Dall'Archivio comunale di Santo Stefano d'Aveto traiamo e quindi trascriviamo una lettera dell'anno 1813  link esterno indirizzata ai rispettivi padri dai soldati Brizolari Antonio, figlio di Antonio, e Fontana Giovanni, nativo di Cerisola [1].
I due paesani erano cugini e commilitoni nell'esercito francese di Napoleone.
La lettera sembra scritta da uno scrivano loro commilitone; sullo stesso foglio sono riportate le missive alle rispettive famiglie.
Le truppe napoleoniche in quei giorni si trovavano acquartierate a Lione in attesa di raggiungere, dopo circa un mese di marcia, la città di Maiansa [2]; da qui, dopo un breve riposo, si sarebbero dirette in Rosia (Russia).

Dalle lettere si evince il senso di provvisorietà in cui i due soldati erano calati.
Pur cercando di non turbare i parenti, le richieste di preghiere al Signore indicano chiaramente quale fosse il loro reale stato d'animo.
Non sappiamo se tornarono dall'infausta avventura.
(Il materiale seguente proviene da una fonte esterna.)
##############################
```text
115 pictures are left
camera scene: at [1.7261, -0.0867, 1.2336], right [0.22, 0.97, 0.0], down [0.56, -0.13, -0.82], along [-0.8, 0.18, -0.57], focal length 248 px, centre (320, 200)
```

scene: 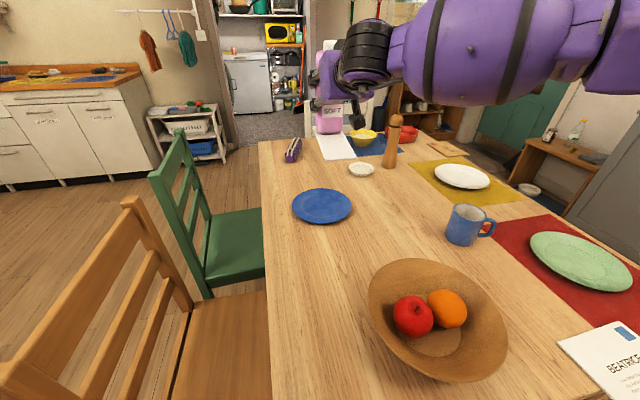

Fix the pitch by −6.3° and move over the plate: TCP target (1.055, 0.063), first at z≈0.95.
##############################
Di seguito viene riportata la trascrizione dell'importante documento risalente all'anno 1813.

 



Al sig. Antonio Brizolari q. altro
di villa Cerisolla sotto
il rondisman di Santo Stefano

Chiavari per Santo Stefano

Cerisolla

Depart. Des Appenen.

Car[issi]mo Padre Lione de Francia 1813: 18 apprille (aprile)
Scr[i]vo queste due rige (righe) per chiaramentti saluttarvi (chiaramenti salutarvi) e darvi nova della mia bona salutte e per farvi sapere che alli 6 del corentte (corrente) o ricce[v]utto la gratta (gradita) vostra lettera la qualle mie statta (mi è stata) di gran consolazione e a porttato multto contentto il mio cuore (e ha portato molta contentezza nel mio cuore) e mi avette (avete) detto che avette rice[v]utto multte dele (molte delle) mie lettere ma non mi avette detto ni quando se le avette rice[v]utte e ni (ne) altro ò inteso che le mie lettere vi anno reso multto conttentto (molto contento) ma che saresti restatto più conttento se ve avesi ditto (avessi detto) come me la passo intorno ai miei malli (mali).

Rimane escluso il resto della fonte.